Provided data:

┌──

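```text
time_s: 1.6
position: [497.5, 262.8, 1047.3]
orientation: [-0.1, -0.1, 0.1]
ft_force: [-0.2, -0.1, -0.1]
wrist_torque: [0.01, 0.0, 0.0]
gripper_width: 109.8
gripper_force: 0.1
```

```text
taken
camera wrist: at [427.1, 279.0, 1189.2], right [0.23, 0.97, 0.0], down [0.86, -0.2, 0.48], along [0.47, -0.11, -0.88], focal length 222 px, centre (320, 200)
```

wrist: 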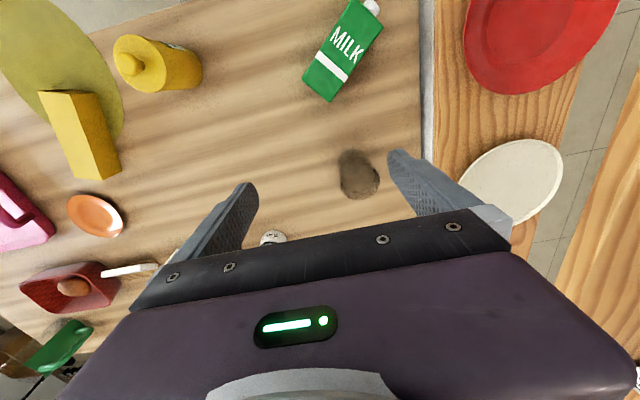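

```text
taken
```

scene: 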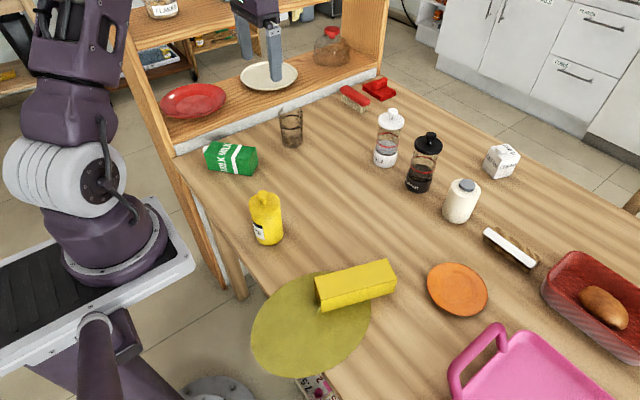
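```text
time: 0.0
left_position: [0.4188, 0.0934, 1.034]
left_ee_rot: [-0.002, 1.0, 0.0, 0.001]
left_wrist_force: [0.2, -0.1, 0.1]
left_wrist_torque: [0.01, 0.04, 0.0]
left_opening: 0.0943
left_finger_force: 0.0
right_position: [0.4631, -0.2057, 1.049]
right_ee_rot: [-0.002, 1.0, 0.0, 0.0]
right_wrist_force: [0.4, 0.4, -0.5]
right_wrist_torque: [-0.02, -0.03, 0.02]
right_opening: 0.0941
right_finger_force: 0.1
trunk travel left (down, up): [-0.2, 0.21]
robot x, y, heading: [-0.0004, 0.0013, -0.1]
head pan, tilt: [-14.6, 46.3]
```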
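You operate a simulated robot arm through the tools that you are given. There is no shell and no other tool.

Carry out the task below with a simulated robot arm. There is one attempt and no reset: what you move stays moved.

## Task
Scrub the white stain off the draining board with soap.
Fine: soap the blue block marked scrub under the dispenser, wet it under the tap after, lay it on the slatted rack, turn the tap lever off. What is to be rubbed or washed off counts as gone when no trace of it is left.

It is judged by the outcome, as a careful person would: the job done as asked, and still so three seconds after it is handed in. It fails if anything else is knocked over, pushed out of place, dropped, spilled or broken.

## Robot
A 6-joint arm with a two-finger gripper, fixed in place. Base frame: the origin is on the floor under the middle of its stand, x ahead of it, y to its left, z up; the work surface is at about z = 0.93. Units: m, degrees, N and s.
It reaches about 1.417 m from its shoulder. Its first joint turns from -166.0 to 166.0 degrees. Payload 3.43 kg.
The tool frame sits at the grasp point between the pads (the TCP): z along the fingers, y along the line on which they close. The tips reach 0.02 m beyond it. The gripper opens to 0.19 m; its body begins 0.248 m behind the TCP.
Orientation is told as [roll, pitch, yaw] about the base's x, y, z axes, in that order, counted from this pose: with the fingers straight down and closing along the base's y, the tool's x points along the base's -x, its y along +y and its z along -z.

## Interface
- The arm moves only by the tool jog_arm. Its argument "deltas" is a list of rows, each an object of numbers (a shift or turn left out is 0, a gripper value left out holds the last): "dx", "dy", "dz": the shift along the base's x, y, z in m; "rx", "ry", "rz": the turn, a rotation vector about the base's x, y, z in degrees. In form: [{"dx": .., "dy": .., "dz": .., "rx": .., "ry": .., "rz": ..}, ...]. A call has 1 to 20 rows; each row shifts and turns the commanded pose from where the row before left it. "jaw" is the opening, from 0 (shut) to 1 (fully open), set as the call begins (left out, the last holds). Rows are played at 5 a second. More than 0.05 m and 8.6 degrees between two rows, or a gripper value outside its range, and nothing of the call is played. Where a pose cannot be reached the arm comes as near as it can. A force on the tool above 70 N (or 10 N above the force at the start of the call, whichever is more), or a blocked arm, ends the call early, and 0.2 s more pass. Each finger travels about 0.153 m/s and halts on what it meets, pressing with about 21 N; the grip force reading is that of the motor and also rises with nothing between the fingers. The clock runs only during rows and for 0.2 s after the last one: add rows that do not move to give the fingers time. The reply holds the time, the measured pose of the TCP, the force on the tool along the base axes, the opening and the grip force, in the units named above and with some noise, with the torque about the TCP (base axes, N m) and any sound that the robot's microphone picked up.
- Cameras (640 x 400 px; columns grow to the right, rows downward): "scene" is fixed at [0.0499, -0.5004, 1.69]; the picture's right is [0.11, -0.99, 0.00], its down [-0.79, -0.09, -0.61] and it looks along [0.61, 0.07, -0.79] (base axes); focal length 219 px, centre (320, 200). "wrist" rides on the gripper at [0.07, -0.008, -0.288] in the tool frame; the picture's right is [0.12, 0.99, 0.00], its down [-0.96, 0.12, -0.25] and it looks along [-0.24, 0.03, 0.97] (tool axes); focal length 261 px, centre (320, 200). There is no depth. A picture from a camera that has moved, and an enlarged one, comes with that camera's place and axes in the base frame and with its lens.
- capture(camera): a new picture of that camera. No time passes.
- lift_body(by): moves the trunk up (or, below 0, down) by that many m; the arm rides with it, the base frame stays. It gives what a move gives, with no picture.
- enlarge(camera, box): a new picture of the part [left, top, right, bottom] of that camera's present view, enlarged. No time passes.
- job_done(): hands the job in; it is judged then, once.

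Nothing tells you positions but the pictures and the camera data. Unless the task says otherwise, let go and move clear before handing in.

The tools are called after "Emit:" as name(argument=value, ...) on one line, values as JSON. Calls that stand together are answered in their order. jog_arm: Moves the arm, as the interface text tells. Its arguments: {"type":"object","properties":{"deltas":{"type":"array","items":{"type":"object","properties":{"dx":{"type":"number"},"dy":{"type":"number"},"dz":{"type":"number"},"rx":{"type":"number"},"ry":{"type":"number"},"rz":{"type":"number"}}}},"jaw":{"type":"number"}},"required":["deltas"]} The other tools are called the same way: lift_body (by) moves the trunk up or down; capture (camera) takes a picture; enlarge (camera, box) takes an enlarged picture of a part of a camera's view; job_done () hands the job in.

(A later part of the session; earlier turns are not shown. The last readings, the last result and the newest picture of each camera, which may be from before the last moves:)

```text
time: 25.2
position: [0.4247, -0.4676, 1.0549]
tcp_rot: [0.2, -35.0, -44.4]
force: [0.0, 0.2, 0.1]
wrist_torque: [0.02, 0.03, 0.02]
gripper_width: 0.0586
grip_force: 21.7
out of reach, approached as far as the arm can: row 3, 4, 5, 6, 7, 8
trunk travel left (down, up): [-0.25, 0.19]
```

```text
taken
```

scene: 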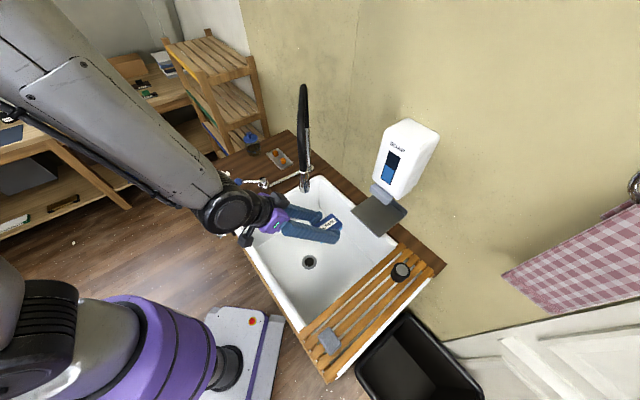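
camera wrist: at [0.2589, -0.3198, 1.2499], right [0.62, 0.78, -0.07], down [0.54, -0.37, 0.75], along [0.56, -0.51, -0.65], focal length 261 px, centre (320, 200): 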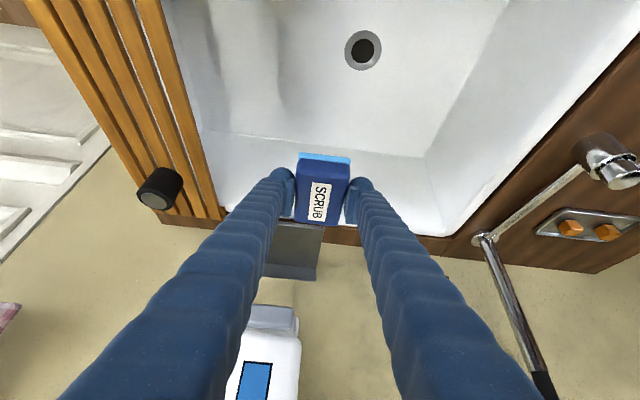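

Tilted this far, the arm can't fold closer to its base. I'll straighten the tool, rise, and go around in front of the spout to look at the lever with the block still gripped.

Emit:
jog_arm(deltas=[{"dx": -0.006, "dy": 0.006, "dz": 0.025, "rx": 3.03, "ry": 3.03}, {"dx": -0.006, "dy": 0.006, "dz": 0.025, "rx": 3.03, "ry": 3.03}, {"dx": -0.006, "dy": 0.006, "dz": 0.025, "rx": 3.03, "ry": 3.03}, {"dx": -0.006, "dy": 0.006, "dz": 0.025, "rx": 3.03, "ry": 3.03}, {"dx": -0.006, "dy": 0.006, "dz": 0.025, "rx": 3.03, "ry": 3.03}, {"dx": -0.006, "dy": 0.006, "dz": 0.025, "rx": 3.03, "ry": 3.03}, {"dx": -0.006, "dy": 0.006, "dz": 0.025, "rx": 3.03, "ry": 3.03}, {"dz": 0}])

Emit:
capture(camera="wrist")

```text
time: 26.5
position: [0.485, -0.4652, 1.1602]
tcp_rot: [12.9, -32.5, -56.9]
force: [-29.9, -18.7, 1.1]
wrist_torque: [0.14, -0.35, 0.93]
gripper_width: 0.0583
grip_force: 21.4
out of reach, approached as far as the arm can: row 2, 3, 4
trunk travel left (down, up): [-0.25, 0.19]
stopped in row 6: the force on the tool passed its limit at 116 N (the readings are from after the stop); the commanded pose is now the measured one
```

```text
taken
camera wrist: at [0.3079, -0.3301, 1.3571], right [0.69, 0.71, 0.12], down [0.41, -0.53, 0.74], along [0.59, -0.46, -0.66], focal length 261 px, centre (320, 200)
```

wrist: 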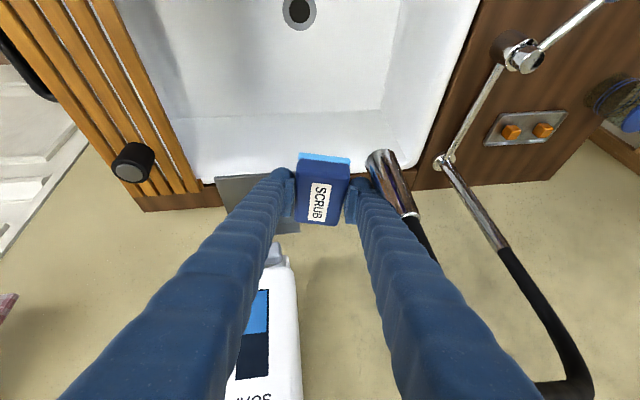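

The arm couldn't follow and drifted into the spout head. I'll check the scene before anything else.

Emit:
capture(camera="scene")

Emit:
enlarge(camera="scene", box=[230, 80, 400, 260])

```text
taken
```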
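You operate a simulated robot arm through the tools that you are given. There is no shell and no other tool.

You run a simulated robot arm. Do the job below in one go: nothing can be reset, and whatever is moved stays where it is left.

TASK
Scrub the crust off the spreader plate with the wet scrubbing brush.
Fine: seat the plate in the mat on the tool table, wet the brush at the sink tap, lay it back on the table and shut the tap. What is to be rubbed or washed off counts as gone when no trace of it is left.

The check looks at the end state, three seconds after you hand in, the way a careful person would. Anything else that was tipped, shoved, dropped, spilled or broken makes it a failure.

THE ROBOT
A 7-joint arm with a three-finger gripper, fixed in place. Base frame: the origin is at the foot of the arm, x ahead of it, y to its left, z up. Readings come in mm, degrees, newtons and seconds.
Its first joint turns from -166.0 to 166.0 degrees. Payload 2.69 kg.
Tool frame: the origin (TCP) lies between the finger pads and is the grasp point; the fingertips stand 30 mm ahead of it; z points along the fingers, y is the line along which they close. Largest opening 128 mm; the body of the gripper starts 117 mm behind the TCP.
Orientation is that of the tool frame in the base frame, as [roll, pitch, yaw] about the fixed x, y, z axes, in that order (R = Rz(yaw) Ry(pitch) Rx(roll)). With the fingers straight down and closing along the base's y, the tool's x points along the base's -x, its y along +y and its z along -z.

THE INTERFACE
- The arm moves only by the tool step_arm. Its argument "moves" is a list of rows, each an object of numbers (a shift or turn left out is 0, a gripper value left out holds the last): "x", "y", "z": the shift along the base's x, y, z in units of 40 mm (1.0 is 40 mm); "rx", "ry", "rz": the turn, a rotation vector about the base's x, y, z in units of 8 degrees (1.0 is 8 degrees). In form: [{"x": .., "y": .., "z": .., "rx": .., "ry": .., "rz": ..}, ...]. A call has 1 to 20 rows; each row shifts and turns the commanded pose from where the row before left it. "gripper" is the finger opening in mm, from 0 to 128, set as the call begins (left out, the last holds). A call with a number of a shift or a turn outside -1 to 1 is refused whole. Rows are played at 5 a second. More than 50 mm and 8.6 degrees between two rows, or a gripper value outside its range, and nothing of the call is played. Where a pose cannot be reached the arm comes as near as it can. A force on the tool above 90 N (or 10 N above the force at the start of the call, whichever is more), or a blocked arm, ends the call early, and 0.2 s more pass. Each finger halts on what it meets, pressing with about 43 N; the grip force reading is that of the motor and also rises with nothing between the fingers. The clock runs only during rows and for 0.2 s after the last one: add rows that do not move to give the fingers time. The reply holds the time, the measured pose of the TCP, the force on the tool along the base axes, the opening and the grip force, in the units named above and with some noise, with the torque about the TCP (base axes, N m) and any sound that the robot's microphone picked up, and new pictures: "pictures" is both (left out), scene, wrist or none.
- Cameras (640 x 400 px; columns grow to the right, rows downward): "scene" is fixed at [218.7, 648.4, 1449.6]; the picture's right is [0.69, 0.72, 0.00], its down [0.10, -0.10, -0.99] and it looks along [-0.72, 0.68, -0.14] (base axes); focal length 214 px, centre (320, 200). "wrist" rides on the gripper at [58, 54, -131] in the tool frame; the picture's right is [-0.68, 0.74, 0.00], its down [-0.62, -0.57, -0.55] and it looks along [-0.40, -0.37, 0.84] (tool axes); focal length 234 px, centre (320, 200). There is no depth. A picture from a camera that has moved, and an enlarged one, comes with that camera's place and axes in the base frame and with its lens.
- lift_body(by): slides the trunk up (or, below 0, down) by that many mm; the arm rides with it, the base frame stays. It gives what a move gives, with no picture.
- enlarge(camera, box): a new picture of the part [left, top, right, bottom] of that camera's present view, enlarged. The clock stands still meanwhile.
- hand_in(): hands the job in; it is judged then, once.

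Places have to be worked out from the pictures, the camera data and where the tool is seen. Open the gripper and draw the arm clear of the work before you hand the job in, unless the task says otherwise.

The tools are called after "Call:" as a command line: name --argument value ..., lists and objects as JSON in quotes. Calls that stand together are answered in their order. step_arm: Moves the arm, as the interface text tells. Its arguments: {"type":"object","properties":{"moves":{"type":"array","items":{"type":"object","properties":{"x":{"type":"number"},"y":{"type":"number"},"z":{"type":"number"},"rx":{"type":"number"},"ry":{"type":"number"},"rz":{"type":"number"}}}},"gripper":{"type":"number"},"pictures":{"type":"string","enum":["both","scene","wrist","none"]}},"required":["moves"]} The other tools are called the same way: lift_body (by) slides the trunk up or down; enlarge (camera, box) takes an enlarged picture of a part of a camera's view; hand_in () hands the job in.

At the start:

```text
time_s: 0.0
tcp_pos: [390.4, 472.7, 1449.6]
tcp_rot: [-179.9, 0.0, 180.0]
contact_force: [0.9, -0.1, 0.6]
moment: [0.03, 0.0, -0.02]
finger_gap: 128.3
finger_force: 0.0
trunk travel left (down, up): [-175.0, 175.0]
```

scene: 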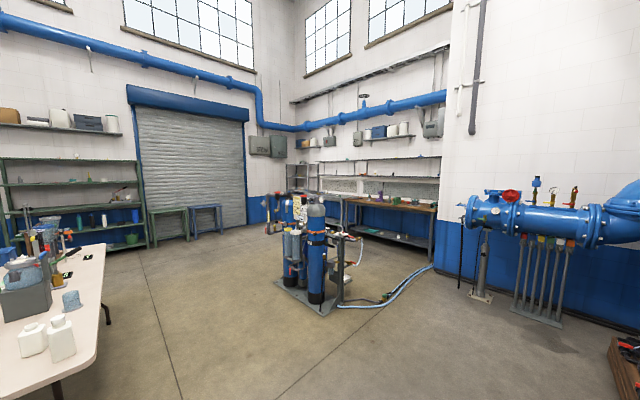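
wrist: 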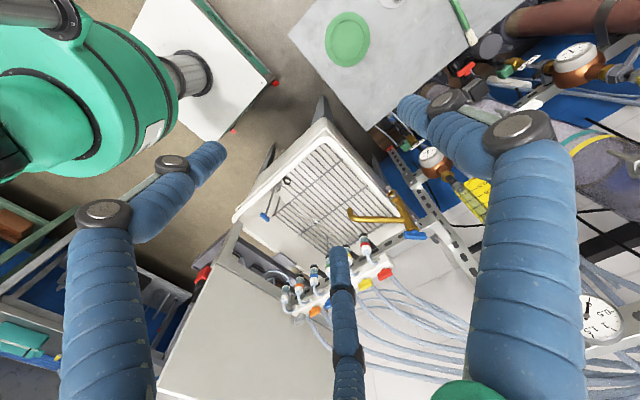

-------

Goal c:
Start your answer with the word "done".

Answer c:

└──

Goal a:
Repeat exactly the lines from the one containing "Fine: seat the" through the one containing "Its first joint turns from -166.0 to 166.0 degrees. Payload 2.69", both included, and nothing else. Give them as a Markdown table with the columns Row and Content: a running number and the line, blank lines left out.

Provided text:
┌──

Theologian Martin Palmer tells Tom Levitt how we can learn from previous man-made ecological collapses in Britain and create a 'new narrative' that challenges our dominant consumer culture


In your book you talk quite a lot about the devastating impact humans have on the natural world. Do you think that humans can live sustainably?


Throughout most of recorded history we have actually managed to have a balanced relationship with nature. What happens though is that we become more and more grandiose, for example building vast complexes like Stonehenge and destroying every other stone circle for 150 miles around it. We centralise our power and push ourselves and we push nature beyond a sustainable model. In other words, we exhaust the soil, we cut down most of the forests, we put pollute much of the air and the water and we become dependent on such extended trade routes that even the most minor ecological change actually destroys our ability to function because we become dependent on a lifestyle that is supported by grandioseness and no longer a simple relationship with nature. 

You say most of history we've lived in balance, but when have we stepped out of balance and collapsed? 

Well, there have been four collapses in Northern Europe. The first such collapse was round about 3000BC, and that was due partly to climate change ­the temperature got a great deal warmer ­ but also to the fact that we had deforested the uplands, where we lived. By 3000BC we had completely changed the forest and the woodland nature of Britain, and the same is true for most parts of Northern Europe. The climate changed, the soil blew away, we had not kept the hedges or the shrubs or the tree cover to ensure the soil stayed. It's very difficult to say, but it would appear that probably around about one-third of the population died of starvation as a result of the collapse of that agricultural system.

The second great collapse happened really primarily due to a natural disaster, which is a Volcanic eruption off Iceland around 1160 BC, which created so much ash in the air that it effectively blocked out the Sun for possibly as long as a decade and, quite simply, everything died. The crops died, the trees died, the flowers died, the everything died. And with it the animals and with it the people.

The third collapse was the end of the Roman Empire. During the height of the Roman Empire, in the second century AD to the fifth century AD, we were pumping out as much air pollution as we were in the mid Victorian periods. This was a monumentally industrial culture. By the 4th century AD, there were just three major agricultural organisations throughout the Roman Empire. They owned basically 98 per cent of the farmland and they ran it as ruthlessly as any multinational today. And they exploited the land, they exhausted the land. The Roman Empire collapsed because it could no longer feed the troops, and if you can't feed the troops, you can't protect the cities, and if you can't protect the cities, then everything falls apart. So that was very much a man made disaster: bad agricultural policy, industrialisation, the demolition of most of the forests, and soil erosion.

└──

Goal b:
Your answer continues the provided text from its final sentence.

Answer a:
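| Row | Content |
|---|---|
| 1 | Fine: seat the plate in the mat on the tool table, wet the brush at the sink tap, lay it back on the table and shut the tap. What is to be rubbed or washed off counts as gone when no trace of it is left. |
| 2 | The check looks at the end state, three seconds after you hand in, the way a careful person would. Anything else that was tipped, shoved, dropped, spilled or broken makes it a failure. |
| 3 | THE ROBOT |
| 4 | A 7-joint arm with a three-finger gripper, fixed in place. Base frame: the origin is at the foot of the arm, x ahead of it, y to its left, z up. Readings come in mm, degrees, newtons and seconds. |
| 5 | Its first joint turns from -166.0 to 166.0 degrees. Payload 2.69 kg. |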

Answer b:
And the fourth collapse is a long drawn out one, it's triggered essentially by the Black Death in the mid 14th century, which wipes out probably about one-third to a half of the population of most of the world. And that really undermined the Medieval world view, which says, 'pay your dues to the church, the Priest will pray for you and the king will protect you'. And that led to the Renaissance, it led to the Reformation and it essentially destroyed the notion that you as an individual have your place in life because you're part of the Church, and the church will carry you through life and to Heaven.

Are we a vulnerable species or can we now engineer a solution to any future ecological crisis?

I think one of the great teachings of all the major faiths in their scripts and of all the greats is hubris. Hubris is essentially being so proud that you can't see the fall that is coming. And I think a great deal of our assumptions about how we're going to deal with the future is in fact hubris. You know, if we just wait another ten years we'll sort out how to capture carbon etc. I think the fundamental problem is that we are coming at nature as managers, not as part of nature, and if I look back over those four great collapses, what I note at each stage is that the collapse is proceeded by what appears to be a sense that we are in control. Our existence, our ability to sustain, is only possible if we actually understand that we are part of nature. And the theological perspective comes from this: when you've got a sort of triangle of the divine, however you understand that to be, ­ nature, and ourselves, then humanity is not able to place itself at the centre of the universe. There is always a bigger story at the centre of the universe: ­ the gods, the creation, whatever creation means. Every time we lose sight, if you like, of our place within something bigger and think its all for us, that's when the collapse comes. 
  
You mention the abandonment of London in past crises, do you think cities are particularly at risk?

One of the trends that most alarms me about contemporary thinking, say within the United Nations, is this drive to speed up the movement of people from the countryside into the cities so that you can industrialise the countryside. If you've got the people in the cities, the theory goes that it's much easier to supply them with food, warmth and energy, and you industrialise nature.

But cities live off the countryside, not the other way round. Think of all the great disaster movies: they're right. What will happen in a crisis is everybody will try and escape to the countryside. We are almost wired to relate survival and sustainability with not being in cities. Building the mega-cities where you rely upon transport to get you 30 miles from your suburb into the middle of Shanghai, or where you rely on airplanes bringing you orange juice from Kenya into central London, nice, but not sustainable. It's so fragile, we saw that with the Volcanic ash incident two years ago, in one week we had people in complete panic.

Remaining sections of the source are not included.